In contributing to renewed calls for African Governments to honour their pledges for R&D and greater investments in the health sector, University of Health and Allied Sciences (UHAS), Ghana, with support from Health Systems Global (HSG) organised a virtual convening on 29th and 30th July, 2020. The aim was to respond to the HSR2020 sub-themes of “engaging political forces” and “social, economic and environmental forces” and to galvanize support from political, social, economic, academic, and policy actors in Ghana and across the continent of Africa to end the rhetoric of national funding for research and act now to protect Africa’s future. Over 80 participants took part in the two-day event.

Welcoming participants, Dr. Martin Ayanore recounted the many voices that had gone before them on R&D in Africa, and urged participants to use the two days to chart a new pathway for the continent’s future on R&D.

Seven invigorating speakers and break-away discussions

Professor John Gyapong, Vice-Chancellor of UHAS gave a keynote talk on ‘Counting backward and forward: recounting the health research funding agenda in Ghana’. He highlighted the essence of science and discovery to development and bemoaned the failure of policy makers’ non-use of scientific evidence for decision making, citing this as a major bottleneck in Africa that has characterized the continent’s underdevelopment.

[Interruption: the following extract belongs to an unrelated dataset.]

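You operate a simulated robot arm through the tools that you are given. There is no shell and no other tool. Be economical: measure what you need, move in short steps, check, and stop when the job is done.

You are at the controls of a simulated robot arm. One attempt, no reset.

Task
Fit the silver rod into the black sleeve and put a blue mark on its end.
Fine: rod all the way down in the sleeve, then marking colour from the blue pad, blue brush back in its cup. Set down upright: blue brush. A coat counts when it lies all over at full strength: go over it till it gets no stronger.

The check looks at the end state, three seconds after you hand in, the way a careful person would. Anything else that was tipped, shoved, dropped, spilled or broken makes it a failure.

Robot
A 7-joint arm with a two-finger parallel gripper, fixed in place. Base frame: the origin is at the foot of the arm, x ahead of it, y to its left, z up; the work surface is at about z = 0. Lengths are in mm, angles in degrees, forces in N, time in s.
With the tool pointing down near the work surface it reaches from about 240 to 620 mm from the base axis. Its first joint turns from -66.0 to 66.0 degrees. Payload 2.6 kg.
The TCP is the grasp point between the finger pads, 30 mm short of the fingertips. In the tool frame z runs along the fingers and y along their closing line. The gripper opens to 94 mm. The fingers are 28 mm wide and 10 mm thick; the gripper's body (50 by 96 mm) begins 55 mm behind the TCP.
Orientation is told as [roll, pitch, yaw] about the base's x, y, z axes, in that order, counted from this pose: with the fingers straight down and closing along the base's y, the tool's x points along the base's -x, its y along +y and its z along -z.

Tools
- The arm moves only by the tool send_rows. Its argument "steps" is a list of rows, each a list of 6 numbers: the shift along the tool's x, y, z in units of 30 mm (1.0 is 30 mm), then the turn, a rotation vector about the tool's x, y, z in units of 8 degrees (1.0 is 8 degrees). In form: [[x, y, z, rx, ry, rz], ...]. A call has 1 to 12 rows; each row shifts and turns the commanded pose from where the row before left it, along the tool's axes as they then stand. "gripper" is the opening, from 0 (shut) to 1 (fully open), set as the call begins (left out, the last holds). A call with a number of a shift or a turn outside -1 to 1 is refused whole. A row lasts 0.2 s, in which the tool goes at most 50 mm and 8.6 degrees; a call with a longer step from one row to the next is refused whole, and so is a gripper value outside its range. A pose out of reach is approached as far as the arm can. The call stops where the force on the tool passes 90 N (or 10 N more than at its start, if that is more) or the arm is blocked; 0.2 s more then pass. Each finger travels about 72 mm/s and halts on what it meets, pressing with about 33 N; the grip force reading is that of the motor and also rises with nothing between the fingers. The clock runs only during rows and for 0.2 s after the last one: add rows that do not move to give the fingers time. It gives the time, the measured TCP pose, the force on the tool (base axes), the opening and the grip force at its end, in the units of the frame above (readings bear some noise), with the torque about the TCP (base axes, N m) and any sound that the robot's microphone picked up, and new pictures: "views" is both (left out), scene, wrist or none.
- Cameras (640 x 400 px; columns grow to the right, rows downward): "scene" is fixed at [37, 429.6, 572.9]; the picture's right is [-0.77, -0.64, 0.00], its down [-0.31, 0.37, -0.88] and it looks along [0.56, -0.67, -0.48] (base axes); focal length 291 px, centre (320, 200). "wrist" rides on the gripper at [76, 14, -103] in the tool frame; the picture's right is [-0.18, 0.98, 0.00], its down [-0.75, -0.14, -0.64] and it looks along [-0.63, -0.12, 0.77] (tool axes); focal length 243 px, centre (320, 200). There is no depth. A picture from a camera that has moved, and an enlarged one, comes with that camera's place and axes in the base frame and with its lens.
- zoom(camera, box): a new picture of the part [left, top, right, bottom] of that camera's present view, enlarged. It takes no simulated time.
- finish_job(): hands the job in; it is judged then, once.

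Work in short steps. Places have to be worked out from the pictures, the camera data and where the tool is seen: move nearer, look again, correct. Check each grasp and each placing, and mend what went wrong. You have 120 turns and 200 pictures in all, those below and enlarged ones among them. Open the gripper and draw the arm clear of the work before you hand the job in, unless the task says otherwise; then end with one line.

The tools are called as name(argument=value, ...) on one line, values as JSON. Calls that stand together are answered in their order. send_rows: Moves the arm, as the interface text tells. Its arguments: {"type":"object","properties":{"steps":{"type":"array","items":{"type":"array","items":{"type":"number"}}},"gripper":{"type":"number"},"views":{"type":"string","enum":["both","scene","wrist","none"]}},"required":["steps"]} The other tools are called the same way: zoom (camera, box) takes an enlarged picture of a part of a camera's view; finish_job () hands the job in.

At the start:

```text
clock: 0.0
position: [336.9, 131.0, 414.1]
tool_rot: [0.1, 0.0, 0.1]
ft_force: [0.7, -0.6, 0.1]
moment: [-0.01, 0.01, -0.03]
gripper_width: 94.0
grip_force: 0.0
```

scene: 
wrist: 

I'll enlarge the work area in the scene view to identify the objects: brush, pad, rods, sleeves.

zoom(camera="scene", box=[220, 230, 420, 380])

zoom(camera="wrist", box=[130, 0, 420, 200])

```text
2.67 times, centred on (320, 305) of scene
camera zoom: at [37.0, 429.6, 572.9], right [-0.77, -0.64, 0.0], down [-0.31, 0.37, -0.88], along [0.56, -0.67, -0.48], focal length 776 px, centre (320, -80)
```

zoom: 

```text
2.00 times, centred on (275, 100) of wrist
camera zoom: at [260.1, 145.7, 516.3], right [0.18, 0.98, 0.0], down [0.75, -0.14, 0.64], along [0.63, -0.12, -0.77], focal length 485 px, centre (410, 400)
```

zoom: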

Professor Hannah Akuffo, Senior Research Advisor at the Swedish International Development Agency (Sida) spoke on ‘How to solve the puzzle of investing in research and innovation for health in Africa’. She called for African governments to foster national research support for R&D, and to create an enabling environment for promising researchers to thrive.

Dr. Joseph Okeibunor from the WHO Regional Office for Africa spoke on the topic: ‘Challenges and Opportunities for funding health research: perspectives from the WHO African Region’. He stressed that R&D is key to achieving Universal Health Coverage (UHC), hence, the need for national health research systems to lead in the design of tailored research to deliver on UHC and to fund health research domestically.

Day two of the event saw four speakers share their views on what is holding back Ghana’s R&D efforts.

Dr. Martha Gyansa-Lutterodt, Director of Technical Coordination in Ghana’s Ministry of Health emphasized the urgent need for an enhanced role of academia coupled with an environment that supports R&D. Professor Mike Osei-Atweneboana, Director of Water Research Institute, Council for Scientific and Industrial Research (CSIR), Ghana, while acknowledging challenges such as limited resources for R&D, highlighted the need for strong dialogue between the public, government, and research and development institutes as key to making this public discussion of funding research a reality. In addition, Dr. Samuel Kaba Akoriyea, Director of Institutional Care at the Ghana Health Service cited knowledge translation of research outputs as a major gap that must be addressed by the R&D community. Dr Kodjo Esseim Mensah-Abrampa, Director-General of the National Development Planning Commission (NDPC), Ghana, hinted that NDPC, as a national priority, would monitor and report on research funding targets and as well as include research as a key component of Ghana’s next medium-term development plan from 2022-2025.

The convening panel of experts also held break-away sessions after each day’s presentations. Participants unanimously agreed that national level leadership in Africa should:

  • strengthen national health systems and capacity-building with clear research and policy agenda
  • emulate good country examples across Africa where there have been substantial commitment and investment in R&D
  • locally mobilise resources to support research scientists to make them competitive in grantsmanship
  • promote research that responds to local needs and informs policymaking.

UHAS looking ahead

The convening culminated in the drafting of UHAS 2020 Declaration on Research Funding that will be submitted to the President of the Republic of Ghana and other identified actors, as a vehicle to lobby government to invest in R&D. Read about it in the recent UHAS news item on the event.
UHAS will take the lead with support from key speakers to:

  • develop a portfolio of research interests on tracking governments’ commitment to funding research in Africa
  • broaden the scope of the public discourse for governments to honor past and present pledges for R&D in Africa
  • build synergies with research and academic institutions that will lead to consensus for high-level political commitment for R&D in Africa.